§ Selected text
# # # #
The President heard the news with as much perplexity as anger, and even tried to persuade himself that Canning would be less severe than he threatened. Madison still clung to hope when he first replied to Gallatin’s summons:[85]

“The conduct of the British government in protesting the arrangement of its minister surprises one in spite of all their examples of folly. If it be not their plan, now that they have filled their magazines with our supplies and ascertained our want of firmness in withholding them, to adopt openly a system of monopoly and piracy, it may be hoped that they will not persist in the scandalous course in which they have set out. Supposing Erskine to have misunderstood or overstrained his instructions, can the difference between our trading directly and indirectly with Holland account for the violent remedy applied to the case? Is it not more probable that they have yielded to the clamors of the London smugglers in sugar and coffee, whose numbers and impudence are displayed in the scandalous and successful demand from their government that it should strangle the lawful trade of a friendly nation lest it should interfere with their avowed purpose of carrying on a smuggling trade with their enemies? Such an outrage on all decency was never before heard of even on the shores of Africa.”
# # # #
Copy the whole selected text, the one that starts with "The President heard".
# # # #
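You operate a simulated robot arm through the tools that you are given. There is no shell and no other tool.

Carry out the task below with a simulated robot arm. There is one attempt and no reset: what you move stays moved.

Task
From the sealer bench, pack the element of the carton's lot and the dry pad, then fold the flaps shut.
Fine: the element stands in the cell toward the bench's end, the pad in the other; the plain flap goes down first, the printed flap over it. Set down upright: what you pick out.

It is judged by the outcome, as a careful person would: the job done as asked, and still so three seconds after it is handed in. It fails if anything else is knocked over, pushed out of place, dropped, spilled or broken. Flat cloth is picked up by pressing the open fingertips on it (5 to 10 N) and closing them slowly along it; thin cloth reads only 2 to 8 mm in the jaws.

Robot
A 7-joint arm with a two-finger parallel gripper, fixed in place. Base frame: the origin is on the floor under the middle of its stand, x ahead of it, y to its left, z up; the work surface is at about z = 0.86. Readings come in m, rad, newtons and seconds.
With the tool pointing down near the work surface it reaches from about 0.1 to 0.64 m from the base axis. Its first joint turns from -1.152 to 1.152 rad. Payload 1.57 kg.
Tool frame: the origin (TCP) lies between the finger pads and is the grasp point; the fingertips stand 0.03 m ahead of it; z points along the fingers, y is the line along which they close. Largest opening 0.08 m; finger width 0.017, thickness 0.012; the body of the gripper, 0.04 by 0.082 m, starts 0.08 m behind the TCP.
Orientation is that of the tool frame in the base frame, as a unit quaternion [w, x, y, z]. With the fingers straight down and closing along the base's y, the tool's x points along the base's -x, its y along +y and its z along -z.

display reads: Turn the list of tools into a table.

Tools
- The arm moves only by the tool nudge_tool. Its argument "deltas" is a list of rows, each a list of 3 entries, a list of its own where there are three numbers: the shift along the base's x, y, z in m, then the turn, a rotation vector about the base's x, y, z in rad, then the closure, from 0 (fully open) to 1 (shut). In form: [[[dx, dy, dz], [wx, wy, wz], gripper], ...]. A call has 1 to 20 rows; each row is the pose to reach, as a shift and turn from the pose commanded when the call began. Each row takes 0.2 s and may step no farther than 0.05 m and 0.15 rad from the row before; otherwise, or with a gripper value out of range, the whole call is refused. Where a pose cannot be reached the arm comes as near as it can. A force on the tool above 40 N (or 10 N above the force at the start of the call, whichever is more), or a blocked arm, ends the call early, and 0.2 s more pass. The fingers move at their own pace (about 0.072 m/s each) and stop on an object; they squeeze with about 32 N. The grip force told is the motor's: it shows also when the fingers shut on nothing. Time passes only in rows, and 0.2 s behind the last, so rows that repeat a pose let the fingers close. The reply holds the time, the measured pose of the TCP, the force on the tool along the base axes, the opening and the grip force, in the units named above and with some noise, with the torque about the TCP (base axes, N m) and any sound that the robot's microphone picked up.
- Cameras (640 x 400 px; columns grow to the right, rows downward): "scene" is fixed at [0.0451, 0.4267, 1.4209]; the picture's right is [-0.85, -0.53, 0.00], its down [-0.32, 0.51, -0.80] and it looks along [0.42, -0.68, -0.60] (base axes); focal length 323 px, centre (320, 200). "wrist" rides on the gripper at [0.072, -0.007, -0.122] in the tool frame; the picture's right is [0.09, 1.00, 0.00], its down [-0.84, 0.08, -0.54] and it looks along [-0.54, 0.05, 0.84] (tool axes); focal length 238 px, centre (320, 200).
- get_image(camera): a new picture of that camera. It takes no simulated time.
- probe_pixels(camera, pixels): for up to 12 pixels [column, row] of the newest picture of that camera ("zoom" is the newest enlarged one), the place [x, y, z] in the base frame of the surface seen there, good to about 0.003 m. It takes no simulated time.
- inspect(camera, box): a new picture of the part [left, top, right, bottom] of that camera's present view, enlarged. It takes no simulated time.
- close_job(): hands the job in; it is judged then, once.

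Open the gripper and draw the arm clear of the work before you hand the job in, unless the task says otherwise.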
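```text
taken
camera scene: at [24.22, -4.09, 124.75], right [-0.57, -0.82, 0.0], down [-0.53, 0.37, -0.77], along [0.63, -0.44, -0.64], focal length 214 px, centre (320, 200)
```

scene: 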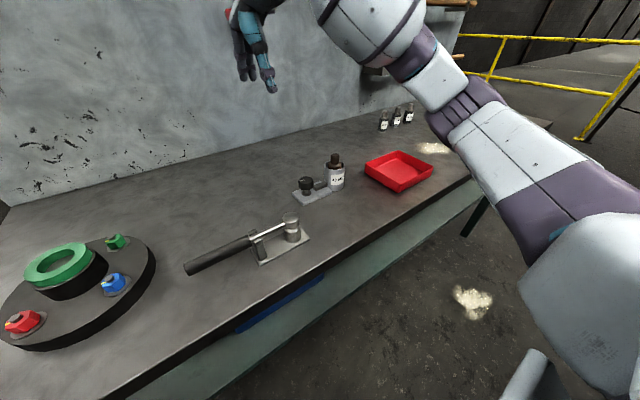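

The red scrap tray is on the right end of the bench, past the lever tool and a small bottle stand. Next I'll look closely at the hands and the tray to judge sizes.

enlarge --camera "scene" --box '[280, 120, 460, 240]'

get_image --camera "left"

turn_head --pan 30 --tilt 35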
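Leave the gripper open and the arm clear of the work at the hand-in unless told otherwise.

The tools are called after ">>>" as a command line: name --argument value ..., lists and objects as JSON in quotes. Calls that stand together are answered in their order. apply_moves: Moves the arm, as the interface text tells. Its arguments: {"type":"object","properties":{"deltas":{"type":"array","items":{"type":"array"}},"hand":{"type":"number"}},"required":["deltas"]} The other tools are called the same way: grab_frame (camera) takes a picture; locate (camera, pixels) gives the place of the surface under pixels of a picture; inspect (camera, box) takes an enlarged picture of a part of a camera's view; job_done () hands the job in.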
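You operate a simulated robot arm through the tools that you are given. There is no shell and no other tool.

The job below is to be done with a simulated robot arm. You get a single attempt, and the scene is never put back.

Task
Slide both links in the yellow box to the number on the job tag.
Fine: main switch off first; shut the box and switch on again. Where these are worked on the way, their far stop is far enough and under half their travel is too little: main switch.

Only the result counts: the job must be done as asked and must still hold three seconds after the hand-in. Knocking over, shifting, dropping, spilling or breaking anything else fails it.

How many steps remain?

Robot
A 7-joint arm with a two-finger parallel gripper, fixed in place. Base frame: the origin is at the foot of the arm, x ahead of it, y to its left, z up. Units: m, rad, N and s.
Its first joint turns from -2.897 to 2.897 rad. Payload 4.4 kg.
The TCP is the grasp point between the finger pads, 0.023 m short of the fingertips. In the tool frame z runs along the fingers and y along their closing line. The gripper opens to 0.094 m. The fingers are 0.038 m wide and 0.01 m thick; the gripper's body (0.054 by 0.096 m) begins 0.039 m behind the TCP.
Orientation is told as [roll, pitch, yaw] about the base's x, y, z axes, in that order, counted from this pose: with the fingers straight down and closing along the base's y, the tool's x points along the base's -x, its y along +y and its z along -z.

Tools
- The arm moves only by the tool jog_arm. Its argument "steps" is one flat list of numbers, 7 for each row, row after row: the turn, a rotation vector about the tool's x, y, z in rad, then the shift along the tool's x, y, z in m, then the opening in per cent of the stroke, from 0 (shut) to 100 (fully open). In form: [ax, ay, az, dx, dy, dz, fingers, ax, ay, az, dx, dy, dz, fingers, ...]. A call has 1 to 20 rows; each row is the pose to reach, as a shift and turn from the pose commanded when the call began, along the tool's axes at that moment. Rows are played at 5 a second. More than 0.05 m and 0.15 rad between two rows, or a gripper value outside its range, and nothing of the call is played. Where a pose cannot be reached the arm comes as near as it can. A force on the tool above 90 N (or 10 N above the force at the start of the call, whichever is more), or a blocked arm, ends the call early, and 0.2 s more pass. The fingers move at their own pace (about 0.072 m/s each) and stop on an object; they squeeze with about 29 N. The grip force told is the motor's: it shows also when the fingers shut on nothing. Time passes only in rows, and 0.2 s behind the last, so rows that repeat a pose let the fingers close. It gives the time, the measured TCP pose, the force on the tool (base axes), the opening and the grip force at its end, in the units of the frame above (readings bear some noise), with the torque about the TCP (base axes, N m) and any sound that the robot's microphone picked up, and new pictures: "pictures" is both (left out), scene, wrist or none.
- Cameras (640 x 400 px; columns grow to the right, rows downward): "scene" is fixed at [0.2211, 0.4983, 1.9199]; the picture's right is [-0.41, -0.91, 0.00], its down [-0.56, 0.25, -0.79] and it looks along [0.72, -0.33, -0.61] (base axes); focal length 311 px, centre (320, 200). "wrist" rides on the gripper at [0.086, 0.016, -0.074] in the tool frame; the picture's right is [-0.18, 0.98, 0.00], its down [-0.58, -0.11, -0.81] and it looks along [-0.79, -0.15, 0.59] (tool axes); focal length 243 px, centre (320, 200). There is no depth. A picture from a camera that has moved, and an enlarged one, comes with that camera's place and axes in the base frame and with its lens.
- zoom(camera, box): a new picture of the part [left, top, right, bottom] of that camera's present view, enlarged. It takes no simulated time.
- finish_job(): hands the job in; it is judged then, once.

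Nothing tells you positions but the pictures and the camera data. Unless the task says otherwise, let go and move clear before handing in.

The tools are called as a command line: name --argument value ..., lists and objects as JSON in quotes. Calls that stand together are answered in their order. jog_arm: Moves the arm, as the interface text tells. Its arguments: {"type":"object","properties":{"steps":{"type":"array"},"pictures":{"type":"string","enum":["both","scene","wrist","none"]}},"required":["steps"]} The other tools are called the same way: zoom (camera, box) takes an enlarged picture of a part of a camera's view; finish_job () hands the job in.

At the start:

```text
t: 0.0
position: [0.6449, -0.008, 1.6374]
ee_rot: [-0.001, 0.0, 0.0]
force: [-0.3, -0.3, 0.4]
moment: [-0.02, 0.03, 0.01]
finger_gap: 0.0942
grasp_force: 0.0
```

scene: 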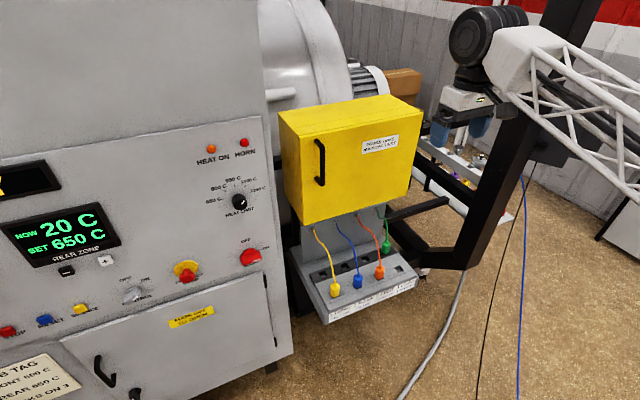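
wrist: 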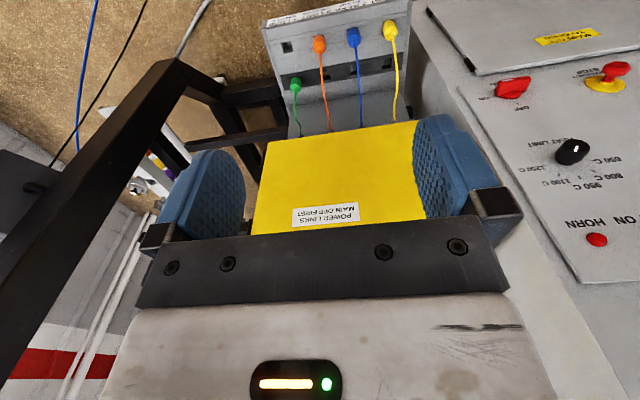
# # # #
§ Worked answer
The President heard the news with as much perplexity as anger, and even tried to persuade himself that Canning would be less severe than he threatened. Madison still clung to hope when he first replied to Gallatin’s summons:[85]

“The conduct of the British government in protesting the arrangement of its minister surprises one in spite of all their examples of folly. If it be not their plan, now that they have filled their magazines with our supplies and ascertained our want of firmness in withholding them, to adopt openly a system of monopoly and piracy, it may be hoped that they will not persist in the scandalous course in which they have set out. Supposing Erskine to have misunderstood or overstrained his instructions, can the difference between our trading directly and indirectly with Holland account for the violent remedy applied to the case? Is it not more probable that they have yielded to the clamors of the London smugglers in sugar and coffee, whose numbers and impudence are displayed in the scandalous and successful demand from their government that it should strangle the lawful trade of a friendly nation lest it should interfere with their avowed purpose of carrying on a smuggling trade with their enemies? Such an outrage on all decency was never before heard of even on the shores of Africa.”